Savage is a Word Your People Speak

With Thanksgiving drawing close and Native American Heritage day right around the corner, Marcelina Agapita Ramirez, guest author and member of the Mescalero, reflects on her theatre journey.

"I tell people to write the stories that you're afraid to talk about, the stories you wish you'd forget, because those have the most power. Those are the ones that have the most strength when you give them as a testimony." - Sandra Cisneros
Photo: Jay L. Clendenin/ Los Angeles Times

I was 19 when the head of the musical theatre department at my college told me I needed to shorten my name to make myself more castable.

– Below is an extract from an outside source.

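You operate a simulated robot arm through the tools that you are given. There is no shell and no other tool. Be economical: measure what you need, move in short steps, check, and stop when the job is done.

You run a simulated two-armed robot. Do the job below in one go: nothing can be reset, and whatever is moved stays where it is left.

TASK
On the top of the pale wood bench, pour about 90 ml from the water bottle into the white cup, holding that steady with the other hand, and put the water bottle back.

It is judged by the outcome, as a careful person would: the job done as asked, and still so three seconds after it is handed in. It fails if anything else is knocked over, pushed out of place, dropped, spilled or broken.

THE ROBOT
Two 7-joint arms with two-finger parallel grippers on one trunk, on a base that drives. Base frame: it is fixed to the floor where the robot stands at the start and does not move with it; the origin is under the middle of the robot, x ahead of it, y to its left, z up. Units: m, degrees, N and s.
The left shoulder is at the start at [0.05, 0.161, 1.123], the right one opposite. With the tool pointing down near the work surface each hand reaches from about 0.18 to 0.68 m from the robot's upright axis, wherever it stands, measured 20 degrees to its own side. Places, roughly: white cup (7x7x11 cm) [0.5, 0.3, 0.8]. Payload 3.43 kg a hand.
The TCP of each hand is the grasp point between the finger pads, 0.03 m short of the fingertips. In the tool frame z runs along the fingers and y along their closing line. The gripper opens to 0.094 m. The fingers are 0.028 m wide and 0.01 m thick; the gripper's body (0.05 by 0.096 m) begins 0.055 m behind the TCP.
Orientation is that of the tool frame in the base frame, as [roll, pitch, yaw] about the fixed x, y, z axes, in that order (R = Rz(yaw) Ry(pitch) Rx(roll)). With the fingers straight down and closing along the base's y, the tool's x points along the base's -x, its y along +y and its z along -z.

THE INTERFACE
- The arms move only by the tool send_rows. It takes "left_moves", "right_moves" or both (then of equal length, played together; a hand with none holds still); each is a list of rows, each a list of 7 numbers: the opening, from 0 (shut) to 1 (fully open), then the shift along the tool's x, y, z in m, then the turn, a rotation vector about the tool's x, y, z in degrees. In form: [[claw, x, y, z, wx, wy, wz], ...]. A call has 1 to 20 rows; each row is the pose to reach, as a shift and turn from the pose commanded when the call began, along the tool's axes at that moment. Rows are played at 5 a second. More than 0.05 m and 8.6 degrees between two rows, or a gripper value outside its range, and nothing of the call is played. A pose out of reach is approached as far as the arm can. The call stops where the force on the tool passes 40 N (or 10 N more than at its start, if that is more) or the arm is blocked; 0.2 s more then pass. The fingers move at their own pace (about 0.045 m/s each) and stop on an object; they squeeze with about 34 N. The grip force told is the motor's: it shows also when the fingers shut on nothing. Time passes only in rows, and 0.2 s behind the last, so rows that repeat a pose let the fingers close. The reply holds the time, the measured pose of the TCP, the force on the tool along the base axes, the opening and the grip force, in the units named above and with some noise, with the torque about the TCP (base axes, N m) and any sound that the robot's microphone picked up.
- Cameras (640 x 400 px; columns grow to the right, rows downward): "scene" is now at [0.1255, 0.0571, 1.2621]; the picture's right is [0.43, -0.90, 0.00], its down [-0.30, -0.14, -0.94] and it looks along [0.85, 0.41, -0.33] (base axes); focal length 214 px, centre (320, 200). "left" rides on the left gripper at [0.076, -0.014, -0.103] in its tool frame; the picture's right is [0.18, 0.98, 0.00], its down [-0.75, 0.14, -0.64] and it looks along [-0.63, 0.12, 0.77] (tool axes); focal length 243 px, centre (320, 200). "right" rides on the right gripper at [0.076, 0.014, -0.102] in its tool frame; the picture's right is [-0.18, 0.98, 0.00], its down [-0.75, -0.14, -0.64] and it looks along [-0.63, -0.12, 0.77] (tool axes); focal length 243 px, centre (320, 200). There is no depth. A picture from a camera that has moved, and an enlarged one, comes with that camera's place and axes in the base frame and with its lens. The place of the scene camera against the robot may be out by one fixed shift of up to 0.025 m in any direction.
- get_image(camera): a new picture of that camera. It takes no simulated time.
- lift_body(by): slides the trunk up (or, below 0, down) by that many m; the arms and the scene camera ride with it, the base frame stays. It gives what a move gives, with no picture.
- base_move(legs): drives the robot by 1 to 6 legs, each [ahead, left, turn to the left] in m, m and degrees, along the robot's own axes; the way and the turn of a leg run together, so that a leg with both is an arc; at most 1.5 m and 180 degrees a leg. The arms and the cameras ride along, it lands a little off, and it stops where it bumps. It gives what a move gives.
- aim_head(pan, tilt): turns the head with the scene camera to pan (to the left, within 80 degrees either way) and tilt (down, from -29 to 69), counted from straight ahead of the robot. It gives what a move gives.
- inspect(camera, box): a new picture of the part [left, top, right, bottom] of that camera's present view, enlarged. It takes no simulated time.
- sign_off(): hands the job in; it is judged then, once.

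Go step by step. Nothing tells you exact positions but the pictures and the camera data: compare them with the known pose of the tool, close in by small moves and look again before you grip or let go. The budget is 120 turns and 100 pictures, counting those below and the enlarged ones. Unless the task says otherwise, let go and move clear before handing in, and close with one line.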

I sat there hearing him in a way I had never heard anything before. Like my senses had been turned up to level twenty. I nodded in agreement, still the meek and sweet girl who had for the first time been away from her parents' home. I wasn’t who I am now. I was easily persuaded, never stood up for myself, and took the words of authority as if it were sacred acts set in stone. I went home and changed my name on my resume from “Marcelina” the name of my grandfather, the name of my father, and my brother, the name of thousands of years of tradition scrapped with the click of my fingers on a keyboard. I started to go by “Lina” in audition rooms, knowing that name was easier to go by, made me more ethnically ambiguous, made me more castable.


I look back at that girl and I want to punch her square in the back of her neck.


Doing shows that feature diversity is no longer the “Cool” thing to do. The edgy thing. The thing only Lin-Manuel Miranda is doing with success. (Do not DM or email me criticizing this man. I will die on the Team Lin hill and I was raised with three brothers, that is a fight I will win and not fairly.) Theatre has now been pulled into the Great Reckoning of 2020. There is no longer a spot for being in the middle about Diversity. You either want equality on stage or you don’t. This isn’t a maybe issue. Yet even in this fight so many people are getting left behind.


Larissa Fasthorse, the “go-to” Indigenous playwright, puts a specific clause in the contract of her (arguably) most popular work, The Thanksgiving Play: which is a show about white people attempting to be woke. (My brief summary, please actually go read it). She requires that whoever produces this all-white play hire at least one Indigenous person on their team, and feature Indigenous work of some kind in the theatre. The fact that she has to twist the arms of theatres for them to hire an Indigenous person as part of a play written by an Indigenous woman brings up words in my gut that are illegal to say on the radio.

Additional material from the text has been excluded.